Days' Bookmark

A blog for the lifelong learner


Big Swiss and The Great Gatsby

One of my friends recommended Big Swiss by Jen Beagin to me recently, and I finished reading it yesterday. It has a cast of quirky characters that I could never have dreamed up and a setting which includes a house with a beehive inside. Oddly enough, the story felt familiar the whole time I was reading it, but I couldn’t place it until I came to the final lines of the story and closed the novel.

This book is a modern lesbian rewrite of The Great Gatsby.

Not in a bad way—I adore The Great Gatsby—but it’s still surprising how classic novels repeat themselves like this. You wouldn’t expect a novel about a transcriptionist breaking HIPAA to have sex with a married woman would have anything in common with what has been called the great American novel.

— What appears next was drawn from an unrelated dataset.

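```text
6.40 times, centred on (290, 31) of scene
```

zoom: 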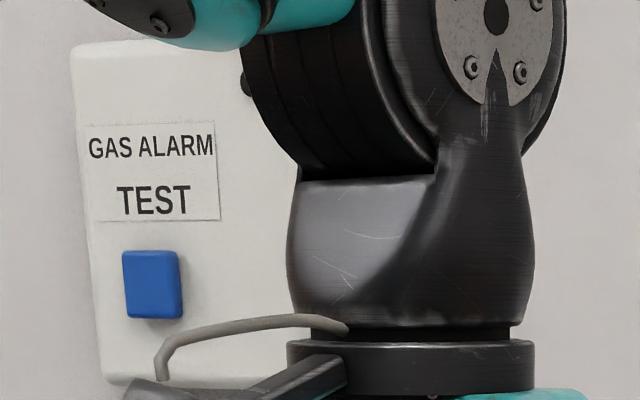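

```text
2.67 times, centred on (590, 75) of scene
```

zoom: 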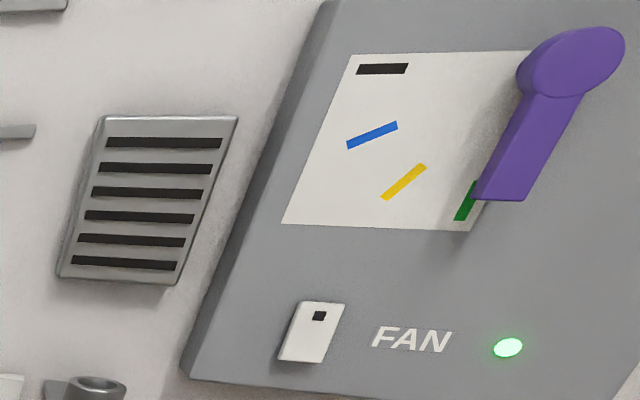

Let’s start off with the names. Big and Great are synonyms, and the protagonist of Big Swiss is actually named Greta. Both James Gatz and Greta Work take on false names and identities, Jay Gatsby and Rebekah Graves respectively, to both deceive and woo their love interests. They pretend to be more than what they are, or at least different, as if who they are normally is not enough.

Their love interests are Daisy and Flavia. Both beautiful young women, both married to rich men, both living in the “better” part of town than our protagonists. They find themselves caught between the rich life promised by fidelity and the excitement of cavorting with the protagonists. And, spoiler alert, they both stay with their husbands in the end.

You have to wonder what this all says about the American Dream and romance. Don’t be fake? Don’t lie to your lover? I recall in Big Swiss that Flavia actually noticed Greta’s beauty before they began talking. Maybe there was always the chance of romance between them, and it was the lie that led to Greta’s downfall.

I wish there were some big takeaway I could get from this comparison and from the book, but I don’t feel that I have learned more about the world or myself. Still, the book made me laugh a few times, so I’d give it a solid 3 out of 5 stars.